Anecdotes: transcribed or documented

By Shawn Callahan. Follow me on Twitter. Filed in Anecdotes.

Obviously anecdotes play a key role in our work. We use these real life business stories to help people see patterns that typically remain hidden using traditional techniques. Recent projects include topics like staff morale, client satisfaction, occupation health and safety and staff work load. Unlike using interviews and surveys you tend to hear what is really happening when people have the opportunity to share their work stories.

There are two ways we collect anecdotes: 1) transcribe people’s anecdotes, usually in an anecdote circle; or 2) hear an anecdote and document it in the words of the listener, after the fact. Most of our work uses the first method of transcription but there have been a number of times where I have worked as a type of corporate anthropologist listening and recording the stories I hear.

I thought you might like to see a couple of examples. This first example is from a project on occupational health and safety and it has been transcribed verbatim.

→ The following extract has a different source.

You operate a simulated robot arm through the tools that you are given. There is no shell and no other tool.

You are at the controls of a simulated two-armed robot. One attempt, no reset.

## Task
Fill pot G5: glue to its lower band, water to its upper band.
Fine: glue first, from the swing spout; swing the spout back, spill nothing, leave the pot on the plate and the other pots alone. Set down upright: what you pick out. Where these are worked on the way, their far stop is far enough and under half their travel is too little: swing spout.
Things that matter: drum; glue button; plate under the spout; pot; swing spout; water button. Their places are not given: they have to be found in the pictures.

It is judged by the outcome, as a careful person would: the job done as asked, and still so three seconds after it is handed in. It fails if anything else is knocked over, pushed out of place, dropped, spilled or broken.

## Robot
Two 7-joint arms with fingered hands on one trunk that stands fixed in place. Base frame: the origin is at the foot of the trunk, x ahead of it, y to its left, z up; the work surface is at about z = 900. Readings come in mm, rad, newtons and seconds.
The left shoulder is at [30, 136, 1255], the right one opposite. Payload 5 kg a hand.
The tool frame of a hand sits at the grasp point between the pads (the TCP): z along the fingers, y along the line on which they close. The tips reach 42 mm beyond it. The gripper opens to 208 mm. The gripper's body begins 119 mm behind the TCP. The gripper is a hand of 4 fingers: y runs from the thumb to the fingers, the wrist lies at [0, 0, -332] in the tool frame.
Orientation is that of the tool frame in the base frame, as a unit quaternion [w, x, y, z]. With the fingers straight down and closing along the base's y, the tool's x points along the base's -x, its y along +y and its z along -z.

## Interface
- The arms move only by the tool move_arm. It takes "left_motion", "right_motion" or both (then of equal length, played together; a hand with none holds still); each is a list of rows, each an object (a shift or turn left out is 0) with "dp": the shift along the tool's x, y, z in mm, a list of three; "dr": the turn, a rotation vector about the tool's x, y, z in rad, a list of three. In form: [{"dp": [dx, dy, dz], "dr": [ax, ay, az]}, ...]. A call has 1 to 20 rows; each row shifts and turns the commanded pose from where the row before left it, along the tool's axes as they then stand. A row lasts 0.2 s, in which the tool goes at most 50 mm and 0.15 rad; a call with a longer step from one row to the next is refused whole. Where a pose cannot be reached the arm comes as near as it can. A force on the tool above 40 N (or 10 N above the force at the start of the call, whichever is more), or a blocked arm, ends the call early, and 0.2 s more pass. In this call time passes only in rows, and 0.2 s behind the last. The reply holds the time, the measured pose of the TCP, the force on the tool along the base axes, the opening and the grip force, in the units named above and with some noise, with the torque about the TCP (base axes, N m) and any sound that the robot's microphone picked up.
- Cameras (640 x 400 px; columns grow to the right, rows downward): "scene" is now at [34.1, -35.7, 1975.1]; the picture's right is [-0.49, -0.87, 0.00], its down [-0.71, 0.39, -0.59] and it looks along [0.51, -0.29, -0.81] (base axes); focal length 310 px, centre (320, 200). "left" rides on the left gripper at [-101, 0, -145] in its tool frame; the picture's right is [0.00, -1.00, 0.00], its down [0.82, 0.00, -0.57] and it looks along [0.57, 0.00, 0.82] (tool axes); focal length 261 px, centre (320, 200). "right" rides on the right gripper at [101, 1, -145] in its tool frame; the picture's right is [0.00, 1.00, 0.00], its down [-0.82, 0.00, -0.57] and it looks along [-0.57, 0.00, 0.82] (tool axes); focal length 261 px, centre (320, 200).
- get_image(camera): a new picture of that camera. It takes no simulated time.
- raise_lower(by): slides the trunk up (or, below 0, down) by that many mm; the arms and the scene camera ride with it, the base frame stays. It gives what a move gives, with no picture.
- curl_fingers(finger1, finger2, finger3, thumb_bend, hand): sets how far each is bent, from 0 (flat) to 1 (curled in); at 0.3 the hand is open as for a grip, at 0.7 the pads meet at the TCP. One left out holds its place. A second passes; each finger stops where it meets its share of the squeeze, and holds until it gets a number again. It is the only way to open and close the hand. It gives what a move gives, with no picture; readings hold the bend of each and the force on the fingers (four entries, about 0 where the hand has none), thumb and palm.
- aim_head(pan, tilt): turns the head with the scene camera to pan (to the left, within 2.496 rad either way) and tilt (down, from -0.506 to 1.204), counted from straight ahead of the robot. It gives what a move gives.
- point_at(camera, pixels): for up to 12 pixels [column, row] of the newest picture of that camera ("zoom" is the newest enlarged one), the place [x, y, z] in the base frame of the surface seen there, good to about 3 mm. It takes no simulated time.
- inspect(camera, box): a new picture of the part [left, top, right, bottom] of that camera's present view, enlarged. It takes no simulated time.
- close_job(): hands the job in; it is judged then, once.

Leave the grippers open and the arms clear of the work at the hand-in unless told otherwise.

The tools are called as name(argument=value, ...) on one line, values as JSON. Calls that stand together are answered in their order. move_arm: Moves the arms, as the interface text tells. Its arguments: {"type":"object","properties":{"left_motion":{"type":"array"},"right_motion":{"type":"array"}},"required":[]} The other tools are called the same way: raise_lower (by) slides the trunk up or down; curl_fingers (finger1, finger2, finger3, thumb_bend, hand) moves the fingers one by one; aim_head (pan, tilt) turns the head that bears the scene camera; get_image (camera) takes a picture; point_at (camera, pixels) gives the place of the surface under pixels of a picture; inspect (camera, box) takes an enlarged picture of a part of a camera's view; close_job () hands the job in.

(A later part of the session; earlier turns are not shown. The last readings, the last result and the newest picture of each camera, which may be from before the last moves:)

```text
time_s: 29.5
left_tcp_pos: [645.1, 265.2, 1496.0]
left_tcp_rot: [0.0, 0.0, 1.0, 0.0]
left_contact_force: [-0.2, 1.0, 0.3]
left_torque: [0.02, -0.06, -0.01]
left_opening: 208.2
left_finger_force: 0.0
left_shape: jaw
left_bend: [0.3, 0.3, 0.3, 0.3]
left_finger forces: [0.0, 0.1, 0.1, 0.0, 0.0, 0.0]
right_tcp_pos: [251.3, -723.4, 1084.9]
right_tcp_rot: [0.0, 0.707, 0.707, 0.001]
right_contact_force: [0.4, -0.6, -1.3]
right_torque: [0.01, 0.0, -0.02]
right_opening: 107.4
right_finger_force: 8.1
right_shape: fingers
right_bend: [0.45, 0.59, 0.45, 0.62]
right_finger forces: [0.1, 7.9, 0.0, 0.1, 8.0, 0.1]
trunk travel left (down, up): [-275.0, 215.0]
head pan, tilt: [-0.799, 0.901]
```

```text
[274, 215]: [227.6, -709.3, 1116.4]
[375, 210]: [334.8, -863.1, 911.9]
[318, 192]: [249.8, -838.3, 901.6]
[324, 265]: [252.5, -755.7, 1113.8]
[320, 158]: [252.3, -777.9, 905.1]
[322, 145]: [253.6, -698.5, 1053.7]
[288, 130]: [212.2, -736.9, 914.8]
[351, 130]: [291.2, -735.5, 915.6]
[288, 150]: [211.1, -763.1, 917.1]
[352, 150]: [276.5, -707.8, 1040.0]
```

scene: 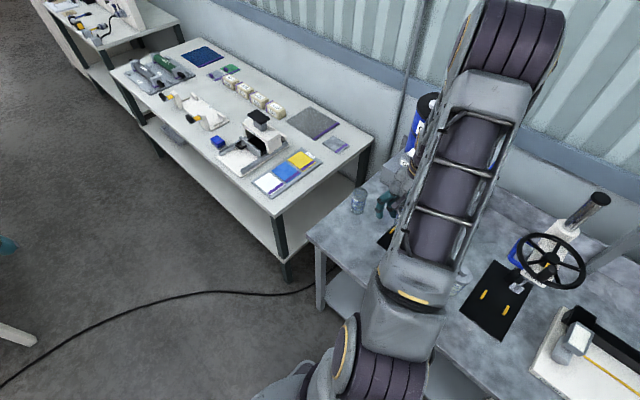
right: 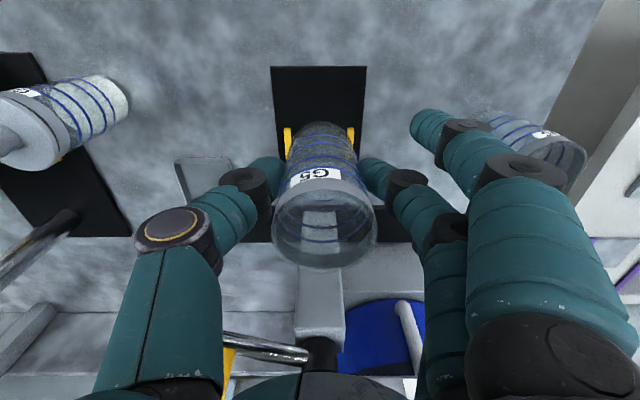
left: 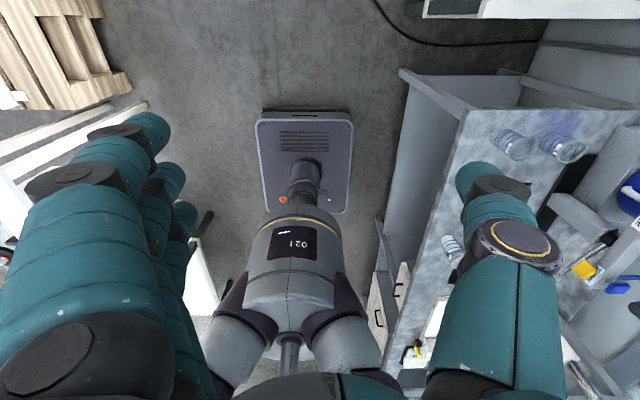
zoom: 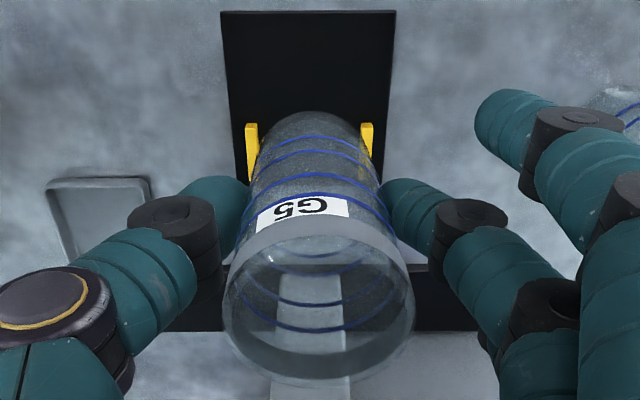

You can go the other way and just get extreme neglect, whereas I've seen, in subdivisional work, an instance that didn't result in a death, but near, could have; 30-tonne excavator benching out, bulking out a trench, swings off to the side, releases his bucket, sticks another bucket on and swings back over the trench, bucket falls off, no safety pin.  It's simple.  Bucket falls off, man down trench looking at a target, bucket straight over the top of him, and I mean straight over the top of him.  Now, that was that close to being dead.  But it was just a simple, instead of taking the time to put in a safety pin, which means getting out of the machine and doing so.

Here is one I’ve documented recently after it was told to me.

An industrial designer came up with a type of periscope device you can mount on a rifle to see around corners. The designer’s manager said “stop wasting time with that idea, we have more important things to do. His manager’s boss shared a similar view. One day the designer happened to wander past the Chief Scientist who was having his morning smoko. “What are you working on lad?” the chief asked. He told the chief about his periscope and the chief loved it. He immediately told the Chief of Army who ordered it to be made and put in production. It was a hit. The designer received a medal for his work and his managers were left with egg on their faces.

When a group of people such as decision-makers, planners, clients, are exposed to these anecdotes they begin to detect broad patterns of behaviour and key themes emerge. These insights form the basis of new interventions that are designed by the organisation rather than by an external ‘expert.’